* **Page extract**:

————————

A dancing marble

First, consider the marble at equilibrium and use spherical coordinate. By Newton's second law we obtain

$m\dot{\phi_0^2}R\cos \theta = N \cos \theta_0$ (1)...

$mg=N\sin \theta_0$ (2)...

Divide (1) and (2) we get

$\dot{\phi_0^2}=\frac {g}{R\sin \theta_0}$ (3)...

Now let's look at the motion of the marble after given a perturbation and again use spherical coordinate for convenience

The angular momentum of the system is conserved so we can write

$mR^2\cos^2 \theta_0 \dot{\phi_0} = mR^2 \cos^2 \theta \dot{\phi}$

$\dot{\phi} = \dot{\phi_0} \frac {\cos^2 \theta_0}{\cos^2 \theta}$ (4)...

and the energy of the system is also conserved, given as

$E = \frac {1}{2}m(R^2 \cos^2 \theta \dot{\phi^2}+R^2 \dot{\theta^2})-mgR \sin \theta$ (5)...

————————

* **Challenge A**:
I need one stretch of the page extract verbatim, from "First, consider the" to "N \cos \theta_0$ (1)...".
* **Challenge B**:
Go on with the page extract that begins "A dancing marble" from its last line.

* **Information provided**:
————————

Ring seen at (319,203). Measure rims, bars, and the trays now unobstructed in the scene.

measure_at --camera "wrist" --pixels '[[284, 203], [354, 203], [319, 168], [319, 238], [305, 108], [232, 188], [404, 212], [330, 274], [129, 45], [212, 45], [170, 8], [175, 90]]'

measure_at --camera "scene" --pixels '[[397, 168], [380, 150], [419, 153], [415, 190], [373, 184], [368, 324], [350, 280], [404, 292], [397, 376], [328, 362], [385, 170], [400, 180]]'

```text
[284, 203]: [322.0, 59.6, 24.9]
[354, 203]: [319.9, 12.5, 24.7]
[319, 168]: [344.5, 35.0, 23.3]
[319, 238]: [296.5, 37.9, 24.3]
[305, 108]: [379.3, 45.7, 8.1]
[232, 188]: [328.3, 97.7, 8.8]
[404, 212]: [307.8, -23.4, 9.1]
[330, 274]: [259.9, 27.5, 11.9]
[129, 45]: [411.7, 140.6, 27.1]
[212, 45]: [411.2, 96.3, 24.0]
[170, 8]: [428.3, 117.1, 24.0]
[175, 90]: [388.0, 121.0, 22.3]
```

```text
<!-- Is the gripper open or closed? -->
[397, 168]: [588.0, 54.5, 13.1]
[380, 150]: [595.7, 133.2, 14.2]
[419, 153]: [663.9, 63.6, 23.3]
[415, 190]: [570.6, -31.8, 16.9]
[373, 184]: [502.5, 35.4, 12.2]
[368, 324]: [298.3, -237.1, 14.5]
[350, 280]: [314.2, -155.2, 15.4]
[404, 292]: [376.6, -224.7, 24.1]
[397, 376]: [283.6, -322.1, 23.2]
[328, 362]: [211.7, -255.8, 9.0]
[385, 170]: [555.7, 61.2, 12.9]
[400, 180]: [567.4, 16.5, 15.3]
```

————————

* **Task response A**:
First, consider the marble at equilibrium and use spherical coordinate. By Newton's second law we obtain

$m\dot{\phi_0^2}R\cos \theta = N \cos \theta_0$ (1)...

* **Task response B**:
Substitute eq (4) to (5) and then set the derivative of energy with respect to time equals zero due to energy conservation and using eq (3) we obtain

$0 = \frac {gR \cos^4 \theta_0 \sin \theta}{\sin \theta_0 \cos^3 \theta}+R^2 \ddot{\theta}-gR\cos \theta$

The particle is given a small kick in z-direction hence the small change in theta. Let's this change named as $\epsilon$ so according to Taylor expansion up to first order

$\sin \theta \approx \sin \theta_0 + \epsilon \cos \theta_0$

and

$\cos \theta \approx \cos \theta_0 - \epsilon \sin \theta_0$

This simplifies equation to (maintaining the first order of $\epsilon$ only)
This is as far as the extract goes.